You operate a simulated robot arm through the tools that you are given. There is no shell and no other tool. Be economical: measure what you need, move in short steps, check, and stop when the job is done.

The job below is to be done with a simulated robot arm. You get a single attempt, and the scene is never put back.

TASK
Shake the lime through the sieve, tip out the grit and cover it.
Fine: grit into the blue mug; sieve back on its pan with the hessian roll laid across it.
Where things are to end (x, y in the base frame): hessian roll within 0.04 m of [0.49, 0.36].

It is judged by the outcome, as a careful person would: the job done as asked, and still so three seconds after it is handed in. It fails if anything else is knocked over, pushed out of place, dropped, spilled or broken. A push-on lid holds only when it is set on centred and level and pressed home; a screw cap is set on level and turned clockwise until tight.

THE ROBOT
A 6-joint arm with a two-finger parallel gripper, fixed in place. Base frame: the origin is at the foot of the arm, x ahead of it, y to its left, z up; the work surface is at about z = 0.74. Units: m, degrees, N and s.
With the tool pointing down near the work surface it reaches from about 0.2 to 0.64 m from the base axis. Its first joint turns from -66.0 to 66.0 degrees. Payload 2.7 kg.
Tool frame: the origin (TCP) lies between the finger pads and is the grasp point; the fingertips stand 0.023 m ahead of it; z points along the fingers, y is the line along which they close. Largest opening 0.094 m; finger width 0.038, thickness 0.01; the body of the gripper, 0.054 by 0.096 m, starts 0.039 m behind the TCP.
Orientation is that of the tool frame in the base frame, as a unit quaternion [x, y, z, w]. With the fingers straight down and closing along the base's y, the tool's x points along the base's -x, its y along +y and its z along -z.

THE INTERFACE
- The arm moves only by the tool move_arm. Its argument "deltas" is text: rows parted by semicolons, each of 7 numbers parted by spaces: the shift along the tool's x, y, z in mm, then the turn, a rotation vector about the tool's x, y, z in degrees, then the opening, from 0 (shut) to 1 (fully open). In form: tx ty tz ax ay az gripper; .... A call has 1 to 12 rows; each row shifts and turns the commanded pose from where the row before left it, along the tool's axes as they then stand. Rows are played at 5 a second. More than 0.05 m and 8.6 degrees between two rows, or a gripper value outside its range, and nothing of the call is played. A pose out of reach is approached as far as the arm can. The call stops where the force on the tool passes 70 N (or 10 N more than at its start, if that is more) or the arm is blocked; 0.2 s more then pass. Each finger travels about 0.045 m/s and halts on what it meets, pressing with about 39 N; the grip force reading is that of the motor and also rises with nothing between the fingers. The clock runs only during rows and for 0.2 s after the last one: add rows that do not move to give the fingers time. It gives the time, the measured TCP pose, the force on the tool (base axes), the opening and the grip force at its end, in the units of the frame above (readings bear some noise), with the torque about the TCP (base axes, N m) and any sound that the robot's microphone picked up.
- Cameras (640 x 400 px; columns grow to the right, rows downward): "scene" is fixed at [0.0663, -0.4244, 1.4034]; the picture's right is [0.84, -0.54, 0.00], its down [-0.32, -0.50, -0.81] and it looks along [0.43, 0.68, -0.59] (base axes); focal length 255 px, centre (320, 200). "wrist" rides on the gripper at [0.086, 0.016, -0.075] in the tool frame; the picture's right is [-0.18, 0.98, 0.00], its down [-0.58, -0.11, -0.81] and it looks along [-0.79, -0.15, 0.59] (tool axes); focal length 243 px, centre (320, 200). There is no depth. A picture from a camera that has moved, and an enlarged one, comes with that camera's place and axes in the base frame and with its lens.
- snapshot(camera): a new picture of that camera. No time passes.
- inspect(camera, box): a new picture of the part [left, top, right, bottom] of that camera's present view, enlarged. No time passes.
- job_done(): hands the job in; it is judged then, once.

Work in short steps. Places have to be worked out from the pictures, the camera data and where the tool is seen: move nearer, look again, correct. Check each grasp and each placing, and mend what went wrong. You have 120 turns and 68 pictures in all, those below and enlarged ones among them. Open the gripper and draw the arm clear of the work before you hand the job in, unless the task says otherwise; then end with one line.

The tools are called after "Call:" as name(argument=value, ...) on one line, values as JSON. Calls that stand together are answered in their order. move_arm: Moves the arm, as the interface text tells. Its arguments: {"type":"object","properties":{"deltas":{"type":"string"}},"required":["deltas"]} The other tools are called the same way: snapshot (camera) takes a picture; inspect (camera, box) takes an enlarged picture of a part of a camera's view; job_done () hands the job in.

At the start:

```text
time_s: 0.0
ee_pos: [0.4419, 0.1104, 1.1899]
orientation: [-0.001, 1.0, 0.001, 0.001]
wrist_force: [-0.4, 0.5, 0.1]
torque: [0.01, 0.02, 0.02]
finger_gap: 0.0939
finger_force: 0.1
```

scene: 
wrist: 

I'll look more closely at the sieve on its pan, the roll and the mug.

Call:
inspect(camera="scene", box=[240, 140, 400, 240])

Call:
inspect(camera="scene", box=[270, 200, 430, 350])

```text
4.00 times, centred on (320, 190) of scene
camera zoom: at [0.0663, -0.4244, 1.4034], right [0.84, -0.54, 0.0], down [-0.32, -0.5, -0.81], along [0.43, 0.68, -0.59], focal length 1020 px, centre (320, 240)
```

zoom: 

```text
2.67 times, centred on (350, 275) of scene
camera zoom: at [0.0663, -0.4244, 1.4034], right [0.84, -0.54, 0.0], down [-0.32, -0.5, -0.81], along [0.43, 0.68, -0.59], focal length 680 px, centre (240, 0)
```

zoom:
※ ※ ※
- Exercise goal: Scan the listing above and identify each line holding the string "hessian"; copy every such line.

- Finished exercise:
Fine: grit into the blue mug; sieve back on its pan with the hessian roll laid across it.
Where things are to end (x, y in the base frame): hessian roll within 0.04 m of [0.49, 0.36].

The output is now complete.